Бежит время, и образ Андрея, его последние дни, часы, минуты облекаются в легенды, домыслы, «личные» воспоминания. Этот обязательный снежный ком слухов, который всегда катится с горы человеческого горя, невозможно удержать, да, наверное, и не надо. Потому что в данном случае этот ком у большинства родился от комка в горле, а не от пошлого обывательского любопытства.
====== 6
В нашей дружеской лексике Андрея мы звали Дрюсик. Он был человеком титанической трудоспособности и просто маниакального желания служить театру… Сколько его знал, он постоянно предпринимал над собой какие-то усилия. Например, у него не было абсолютного слуха, но то, как он пел, стало, в итоге, образцом для многих поколений артистов.
Трудоспособность…
Он постоянно следил за собой. На последних гастролях в Юрмале играл в теннис до изнеможения, поскольку хотел к началу сезона сбросить несколько килограмм. И вдруг оказалось, что Никита Михалков привез из-за границы какой-то скафандр – костюм, который надевается под теннисную форму. Играешь два-три сета и буквально сразу два-три килограмма уходят…
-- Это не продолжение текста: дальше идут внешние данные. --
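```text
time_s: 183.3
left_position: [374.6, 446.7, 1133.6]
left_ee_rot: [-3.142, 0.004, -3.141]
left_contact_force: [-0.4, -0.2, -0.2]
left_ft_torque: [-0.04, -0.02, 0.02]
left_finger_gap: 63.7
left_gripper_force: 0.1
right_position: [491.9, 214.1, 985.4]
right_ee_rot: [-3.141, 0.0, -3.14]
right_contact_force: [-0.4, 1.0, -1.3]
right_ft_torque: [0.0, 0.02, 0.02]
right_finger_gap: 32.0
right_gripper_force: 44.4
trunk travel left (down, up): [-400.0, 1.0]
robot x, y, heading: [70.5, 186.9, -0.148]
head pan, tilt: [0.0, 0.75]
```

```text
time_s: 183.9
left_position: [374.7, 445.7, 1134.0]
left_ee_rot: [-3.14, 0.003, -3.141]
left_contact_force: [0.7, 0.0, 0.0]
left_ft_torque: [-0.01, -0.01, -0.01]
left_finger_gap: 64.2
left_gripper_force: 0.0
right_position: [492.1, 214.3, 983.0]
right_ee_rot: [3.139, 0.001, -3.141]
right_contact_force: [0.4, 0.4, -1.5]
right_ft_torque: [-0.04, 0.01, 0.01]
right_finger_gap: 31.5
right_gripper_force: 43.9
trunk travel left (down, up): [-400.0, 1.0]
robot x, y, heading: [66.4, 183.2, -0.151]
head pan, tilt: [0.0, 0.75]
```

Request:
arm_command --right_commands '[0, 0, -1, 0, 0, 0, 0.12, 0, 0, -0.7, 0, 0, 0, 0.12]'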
Но поскольку подобных скафандров в Юрмале не достать, что делает Андрей? Покупает пять китайских рубашек (это были единственные рубашки, которые продавались в целлофановых пакетах), рубашки выбрасываются, а из пакетов наши жены шьют ему по ночам этот скафандр. В нем и играл он в теннис, надев под спортивный костюм.
Маниакально преданный идее…
Я не знаю, как объяснить необъяснимое: почему при актерской бродячей жизни, когда судьба забрасывает нас поодиночке в самые разные уголки, вдруг на дождливом юрмальском побережье собрались в августе, словно по внутреннему наитию, почти все родные и близкие Андрею люди. Как он нами занимался, как беспрестанно собирал, собирал, собирал всех нас вместе и как говорил, что он счастлив!
<i>
Зыбкая мечта человека умереть в своем доме... Андрей умер там, где он жил, — на сцене. Я вез его по коридору больницы — он лежал спокойный, молодой, красивый, в черном костюме Фигаро.
В те дни мой шестилетний внук Андрюша услышал телефонный разговор.
— С кем ты? — спросил он.
— Это Саша Ушаков, — ответил я. — Ты не знаешь, это большой друг Андрея Миронова.
— Значит, теперь это мой друг, раз Андрей мой крестный.
Как радостно, что маленький Андрюша успел зафиксировать в детском сознании образ своего замечательного тезки, в честь которого был назван. Как трагично, что Андрей Миронов не привезет уже взрослому тезке очередную кепку, не услышит новых записей эстрадных звезд, не увидит последних шедевров мирового экрана, не соберет нас, как всегда, вокруг себя, не узнает, до какой степени все без него опустело...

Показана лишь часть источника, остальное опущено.